Est-ce qu’ils n’ont pas des raisons pour cela ? Par exemple, il est vrai que je n’aime pas RFI. Mais c’est pour une simple raison, c’est parce que RFI ne m’aime pas. Je n’ai pourtant jamais expulsé un journaliste de RFI. Quant à Jean Hélène, il n’est pas mort dans une manifestation de jeunes patriotes. Il a été tué sans qu’il y ait personne d’autre qu’un policier. Nous nous inclinons devant cette mort, et nous avons confié l’affaire à la justice.

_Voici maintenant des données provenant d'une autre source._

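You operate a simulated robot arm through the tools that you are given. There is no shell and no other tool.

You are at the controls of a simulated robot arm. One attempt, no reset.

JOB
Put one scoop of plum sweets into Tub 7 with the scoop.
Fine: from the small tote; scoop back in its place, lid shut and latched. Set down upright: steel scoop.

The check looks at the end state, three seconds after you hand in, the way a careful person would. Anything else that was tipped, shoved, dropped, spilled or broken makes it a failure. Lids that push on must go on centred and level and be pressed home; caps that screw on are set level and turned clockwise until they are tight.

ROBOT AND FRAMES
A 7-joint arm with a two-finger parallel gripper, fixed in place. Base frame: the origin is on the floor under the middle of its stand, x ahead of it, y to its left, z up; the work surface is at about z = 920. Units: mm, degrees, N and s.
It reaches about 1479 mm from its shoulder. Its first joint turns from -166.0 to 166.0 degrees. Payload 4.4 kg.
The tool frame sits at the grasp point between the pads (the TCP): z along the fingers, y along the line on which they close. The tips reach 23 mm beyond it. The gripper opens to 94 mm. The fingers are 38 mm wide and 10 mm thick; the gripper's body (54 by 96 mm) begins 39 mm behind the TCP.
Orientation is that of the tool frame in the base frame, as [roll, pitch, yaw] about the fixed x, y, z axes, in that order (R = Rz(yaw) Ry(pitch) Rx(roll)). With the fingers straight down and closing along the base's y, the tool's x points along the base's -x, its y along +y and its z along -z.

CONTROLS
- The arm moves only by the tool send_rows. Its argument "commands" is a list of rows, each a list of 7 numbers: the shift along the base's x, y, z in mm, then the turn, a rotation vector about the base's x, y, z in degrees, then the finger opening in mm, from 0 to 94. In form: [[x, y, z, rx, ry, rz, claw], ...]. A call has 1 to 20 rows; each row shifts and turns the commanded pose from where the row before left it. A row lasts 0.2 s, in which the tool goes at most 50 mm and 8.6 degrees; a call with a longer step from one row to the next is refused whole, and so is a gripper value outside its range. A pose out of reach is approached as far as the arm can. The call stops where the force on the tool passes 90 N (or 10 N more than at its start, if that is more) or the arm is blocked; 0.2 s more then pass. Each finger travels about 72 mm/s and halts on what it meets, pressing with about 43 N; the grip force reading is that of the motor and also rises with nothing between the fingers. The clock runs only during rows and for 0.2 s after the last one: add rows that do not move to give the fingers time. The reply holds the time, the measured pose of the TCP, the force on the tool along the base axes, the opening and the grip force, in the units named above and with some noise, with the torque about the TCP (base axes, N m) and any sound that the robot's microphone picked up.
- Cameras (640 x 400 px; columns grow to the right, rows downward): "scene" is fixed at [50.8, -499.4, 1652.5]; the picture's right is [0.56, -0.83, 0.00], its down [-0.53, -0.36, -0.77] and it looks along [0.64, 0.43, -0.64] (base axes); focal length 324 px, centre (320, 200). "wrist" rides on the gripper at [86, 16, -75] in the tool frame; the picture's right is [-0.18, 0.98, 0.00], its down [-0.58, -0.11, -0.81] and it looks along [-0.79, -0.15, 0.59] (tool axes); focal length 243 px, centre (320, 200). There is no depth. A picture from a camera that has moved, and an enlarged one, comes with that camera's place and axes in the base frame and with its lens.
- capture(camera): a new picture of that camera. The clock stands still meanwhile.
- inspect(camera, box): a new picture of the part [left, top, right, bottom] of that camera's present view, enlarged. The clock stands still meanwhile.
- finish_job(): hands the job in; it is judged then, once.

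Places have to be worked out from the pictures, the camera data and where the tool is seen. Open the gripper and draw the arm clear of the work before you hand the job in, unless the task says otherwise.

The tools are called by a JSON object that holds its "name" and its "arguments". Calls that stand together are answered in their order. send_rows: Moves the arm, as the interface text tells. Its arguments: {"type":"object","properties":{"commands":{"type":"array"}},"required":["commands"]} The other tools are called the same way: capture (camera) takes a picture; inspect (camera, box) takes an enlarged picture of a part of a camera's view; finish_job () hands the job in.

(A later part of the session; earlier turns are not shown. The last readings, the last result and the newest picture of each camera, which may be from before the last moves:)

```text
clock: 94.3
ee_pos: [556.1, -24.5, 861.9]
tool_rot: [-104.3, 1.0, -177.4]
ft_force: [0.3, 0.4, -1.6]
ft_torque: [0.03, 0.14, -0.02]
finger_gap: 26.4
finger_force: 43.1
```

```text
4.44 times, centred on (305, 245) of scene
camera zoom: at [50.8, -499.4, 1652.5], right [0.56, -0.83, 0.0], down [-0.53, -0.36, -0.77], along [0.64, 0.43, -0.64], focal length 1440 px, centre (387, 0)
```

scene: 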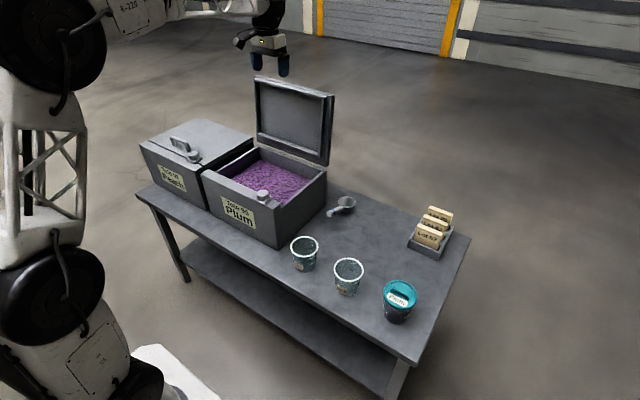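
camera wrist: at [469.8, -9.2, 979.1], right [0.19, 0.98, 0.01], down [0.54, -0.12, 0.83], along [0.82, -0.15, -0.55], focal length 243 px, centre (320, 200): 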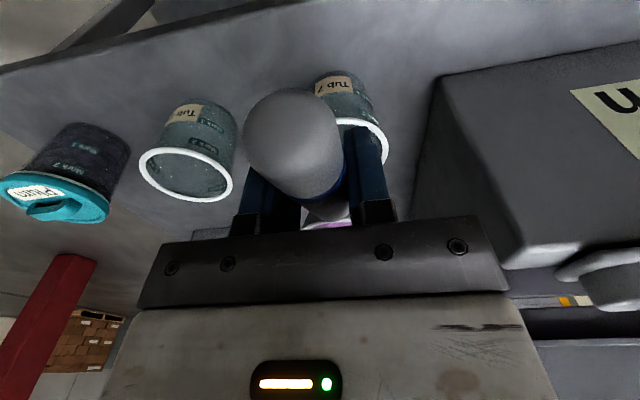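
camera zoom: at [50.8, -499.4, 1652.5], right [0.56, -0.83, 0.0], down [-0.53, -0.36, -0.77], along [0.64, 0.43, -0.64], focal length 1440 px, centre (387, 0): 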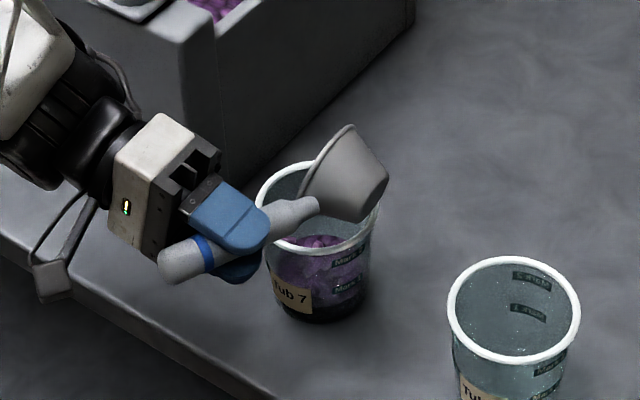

Le chef d’état-major ivoirien a annoncé récemment qu’une reprise des combats était possible à tout moment. Faites-vous la même analyse ?

Oui. Aussi longtemps que le désarmement n’aura pas eu lieu, le moindre incident peut dégénérer.

Mais l’insubordination des Fanci ne risque-t-elle pas de dissuader les rebelles de déposer les armes ?

Mais ce sont eux qui nous prennent en otages depuis un an et trois mois ! Et puis ils ont fait pire. Après les accords du 4 juillet, qui ont mis fin aux hostilités, ils ont tué deux soldats français. Il faut se rappeler qu’il y a, d’un côté, une armée régulière et, de l’autre, une rébellion.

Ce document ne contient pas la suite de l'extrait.